Along with Andaz, Strausbaugh, 38, and Hursh, 37, (who is half-Indian) also host a weekly radio show on KBOO dedicated to Indian beats. The pair has been closely tracking the progress of bhangra and Bollywood into mainstream American music and culture. They never had doubts it would hit big.
Genres cross over
“I feel like Bollywood has done a better job of crossing over then bhangra,” Hursh says. “Because Bollywood is pushing its way into L.A.”
And vise versa. English-language pop stars from Kylie Minogue to Snoop Dogg have been popping up in Bollywood films and cutting tracks for the soundtracks.
“‘Slumdog Millionaire,’ which wasn’t even a Bollywood film, kind of really reached out farther than an all-Indian production could have,” Strausbaugh says. “They have their dance scene at the end, which is kind of a wink-wink tribute to Bollywood, and that was a lot easier, I think, for America to digest than a full-on Bollywood film.”
“Jai Ho! (You Are My Destiny)” featuring vocals from Pussycat Doll Nicole Scherzinger nearly cracked the top 10 on Billboard’s Hot 100 singles. But Hursh and Strausbaugh are quick to highlight other crossover milestones, such as U.S. singer Truth Hurts’ 2002 top 10 hit “Addictive,” which sampled the Bollywood song “Thoda Resham Lagta Hai,” and Jay-Z’s hit remix of Panjabi MC’s “Mundian To Bach Ke” in 2003. M.I.A. borrowed extensively from Indian musical culture for her 2007 album “Kala.”
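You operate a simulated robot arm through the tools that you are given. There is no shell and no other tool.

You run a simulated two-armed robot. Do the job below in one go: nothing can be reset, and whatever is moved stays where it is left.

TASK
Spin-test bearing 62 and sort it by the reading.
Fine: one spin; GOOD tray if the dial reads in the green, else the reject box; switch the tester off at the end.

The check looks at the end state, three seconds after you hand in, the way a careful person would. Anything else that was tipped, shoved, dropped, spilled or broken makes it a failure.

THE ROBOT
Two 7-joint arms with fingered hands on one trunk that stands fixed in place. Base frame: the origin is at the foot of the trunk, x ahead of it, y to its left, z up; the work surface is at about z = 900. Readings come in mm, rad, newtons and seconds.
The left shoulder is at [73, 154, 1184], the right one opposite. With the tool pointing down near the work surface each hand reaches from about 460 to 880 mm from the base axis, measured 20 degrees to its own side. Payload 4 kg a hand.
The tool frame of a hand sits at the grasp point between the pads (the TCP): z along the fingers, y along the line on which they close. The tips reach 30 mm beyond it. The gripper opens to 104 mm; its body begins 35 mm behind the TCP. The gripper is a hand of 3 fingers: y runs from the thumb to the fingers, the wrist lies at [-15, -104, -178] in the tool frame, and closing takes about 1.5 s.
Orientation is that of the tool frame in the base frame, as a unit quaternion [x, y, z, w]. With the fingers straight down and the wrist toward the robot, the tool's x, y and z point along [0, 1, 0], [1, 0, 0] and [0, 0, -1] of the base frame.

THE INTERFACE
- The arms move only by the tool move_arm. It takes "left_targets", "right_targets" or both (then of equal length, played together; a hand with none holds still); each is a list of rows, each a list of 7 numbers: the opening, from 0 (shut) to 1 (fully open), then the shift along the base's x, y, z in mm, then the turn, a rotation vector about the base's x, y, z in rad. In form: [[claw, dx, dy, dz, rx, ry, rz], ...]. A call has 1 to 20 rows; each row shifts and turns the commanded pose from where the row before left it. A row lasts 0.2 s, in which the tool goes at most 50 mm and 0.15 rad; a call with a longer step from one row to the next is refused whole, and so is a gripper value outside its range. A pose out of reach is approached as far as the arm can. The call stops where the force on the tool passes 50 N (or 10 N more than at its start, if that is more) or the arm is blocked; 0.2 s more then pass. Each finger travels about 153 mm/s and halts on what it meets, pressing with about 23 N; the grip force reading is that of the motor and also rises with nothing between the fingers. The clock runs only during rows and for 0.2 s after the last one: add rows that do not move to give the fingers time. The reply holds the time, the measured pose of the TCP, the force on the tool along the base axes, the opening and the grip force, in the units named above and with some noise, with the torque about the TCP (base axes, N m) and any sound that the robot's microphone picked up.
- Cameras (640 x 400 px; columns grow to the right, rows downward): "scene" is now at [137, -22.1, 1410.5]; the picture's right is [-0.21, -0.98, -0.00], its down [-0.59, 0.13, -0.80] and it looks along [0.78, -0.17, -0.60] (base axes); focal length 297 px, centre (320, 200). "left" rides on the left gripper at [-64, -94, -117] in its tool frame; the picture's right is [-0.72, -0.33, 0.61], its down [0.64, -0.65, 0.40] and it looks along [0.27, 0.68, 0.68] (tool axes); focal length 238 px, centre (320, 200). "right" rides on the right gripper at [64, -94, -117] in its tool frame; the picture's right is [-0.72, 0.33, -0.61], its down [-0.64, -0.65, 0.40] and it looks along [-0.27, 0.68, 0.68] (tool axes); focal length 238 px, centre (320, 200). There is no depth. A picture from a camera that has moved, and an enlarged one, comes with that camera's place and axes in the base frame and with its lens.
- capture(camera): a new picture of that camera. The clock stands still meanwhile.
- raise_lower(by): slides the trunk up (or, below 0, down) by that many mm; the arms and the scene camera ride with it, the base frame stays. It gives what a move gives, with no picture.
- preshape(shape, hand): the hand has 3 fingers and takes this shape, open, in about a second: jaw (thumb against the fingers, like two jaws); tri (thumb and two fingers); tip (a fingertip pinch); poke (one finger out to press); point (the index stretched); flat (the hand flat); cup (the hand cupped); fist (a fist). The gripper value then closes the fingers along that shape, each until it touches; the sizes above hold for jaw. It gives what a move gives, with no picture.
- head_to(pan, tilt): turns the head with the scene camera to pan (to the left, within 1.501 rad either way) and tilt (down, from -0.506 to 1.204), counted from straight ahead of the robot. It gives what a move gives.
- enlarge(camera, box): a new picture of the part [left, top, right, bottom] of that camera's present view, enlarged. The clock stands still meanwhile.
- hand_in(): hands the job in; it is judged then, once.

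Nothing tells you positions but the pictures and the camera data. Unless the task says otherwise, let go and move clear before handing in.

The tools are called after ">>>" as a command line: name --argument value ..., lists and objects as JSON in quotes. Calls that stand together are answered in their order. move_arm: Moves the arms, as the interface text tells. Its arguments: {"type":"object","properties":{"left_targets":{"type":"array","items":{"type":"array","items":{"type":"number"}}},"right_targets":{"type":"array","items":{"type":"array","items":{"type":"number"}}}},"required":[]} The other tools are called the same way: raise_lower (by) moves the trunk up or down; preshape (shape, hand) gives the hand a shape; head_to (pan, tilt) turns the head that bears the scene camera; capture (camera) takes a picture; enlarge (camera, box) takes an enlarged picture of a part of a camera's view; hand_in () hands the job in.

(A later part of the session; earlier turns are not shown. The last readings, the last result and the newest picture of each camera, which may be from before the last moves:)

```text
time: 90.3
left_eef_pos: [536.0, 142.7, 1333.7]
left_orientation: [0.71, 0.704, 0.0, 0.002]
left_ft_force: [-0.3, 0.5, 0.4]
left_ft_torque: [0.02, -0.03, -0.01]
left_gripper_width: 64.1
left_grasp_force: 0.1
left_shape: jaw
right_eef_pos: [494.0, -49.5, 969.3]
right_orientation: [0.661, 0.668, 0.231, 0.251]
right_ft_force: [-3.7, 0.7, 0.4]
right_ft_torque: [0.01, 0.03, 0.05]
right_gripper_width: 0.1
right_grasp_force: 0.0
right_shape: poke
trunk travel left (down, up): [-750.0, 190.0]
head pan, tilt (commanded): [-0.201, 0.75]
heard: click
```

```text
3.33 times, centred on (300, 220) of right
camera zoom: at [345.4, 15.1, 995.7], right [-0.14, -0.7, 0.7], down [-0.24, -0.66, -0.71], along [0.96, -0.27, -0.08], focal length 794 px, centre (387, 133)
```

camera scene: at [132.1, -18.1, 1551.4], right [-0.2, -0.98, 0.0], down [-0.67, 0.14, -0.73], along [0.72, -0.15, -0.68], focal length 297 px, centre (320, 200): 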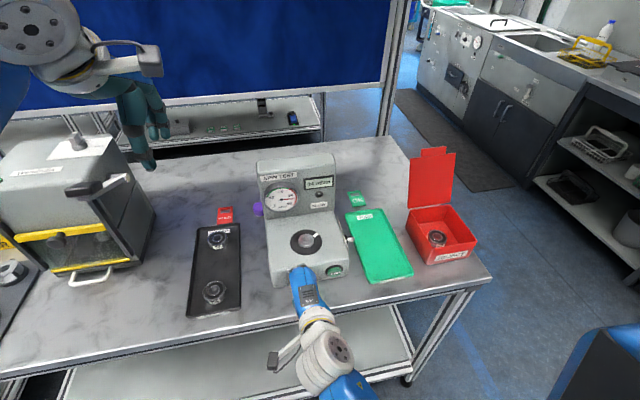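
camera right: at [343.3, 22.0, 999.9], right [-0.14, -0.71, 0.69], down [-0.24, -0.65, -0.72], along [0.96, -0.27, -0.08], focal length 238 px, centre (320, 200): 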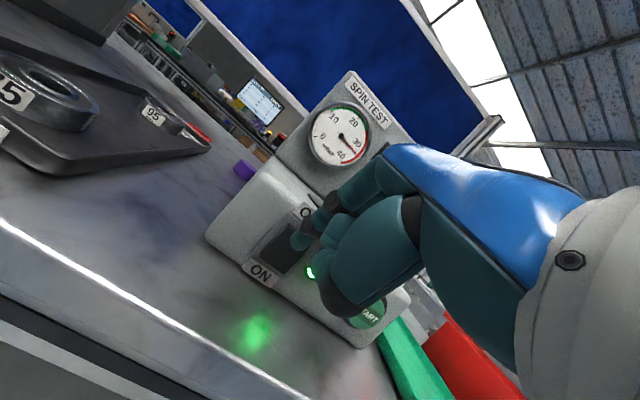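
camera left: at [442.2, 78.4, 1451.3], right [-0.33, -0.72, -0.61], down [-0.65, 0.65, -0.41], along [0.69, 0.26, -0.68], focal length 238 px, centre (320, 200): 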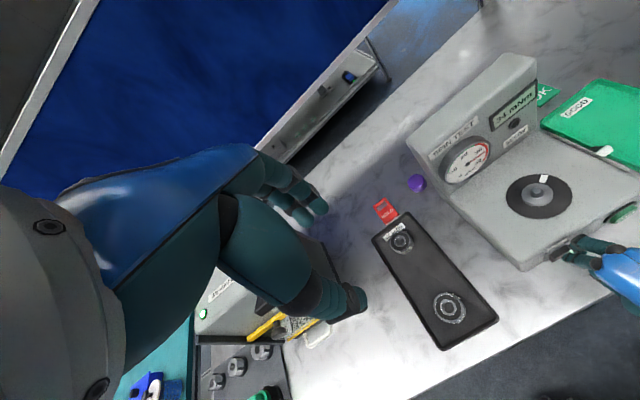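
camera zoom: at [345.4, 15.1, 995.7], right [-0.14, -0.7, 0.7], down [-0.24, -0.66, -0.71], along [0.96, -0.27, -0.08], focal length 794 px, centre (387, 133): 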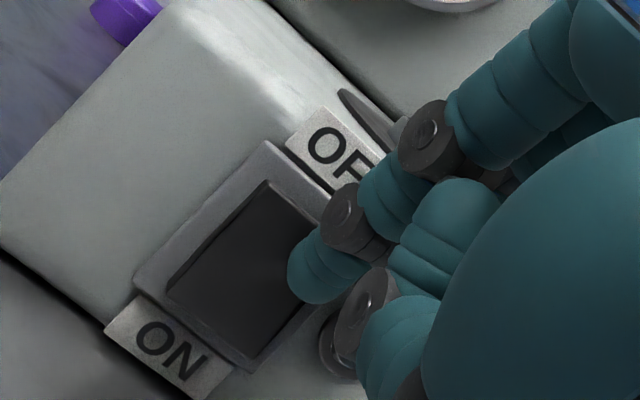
“I think that (Jay-Z’s hit) was more exciting to us than all the attention ‘Slumdog’ got,” Hursh says. “We were like, ‘I can’t believe this is on 95.5!'”
Film venue
They’re also excited by recent cross-cultural milestones closer to home, including the revamped programming of the Joy Cinema in Tigard, which began showing Bollywood films this spring.
“It’s kind of big for Portland,” Hursh says. “And forever it was a little pipe dream I had that Portland would have its own Bollywood theater.”
Last summer, she was hired to DJ a non-Indian wedding for the first time. “They just wanted me to do my thing,” she says. They credit the open-mindedness and beat-hungry feet of Portlanders for Andaz’s eight-year marathon.
“The loyalty from the South Asian community really goes up and down. Sometimes the night will be 50 percent brown — and that’s awesome,” Hursh says. “But sometimes we’ll look out and just see five desis (Indians) I know. But I think Portland is so unique in so many ways.”
“Now, especially with ‘Slumdog,’ people are getting a taste of Indian culture,” noted attendee Paymon Hossini, 27, during Andaz’s recent anniversary party at Rotture. “And when they come here and feel the music, and dance, they can feel what it’s really all about.”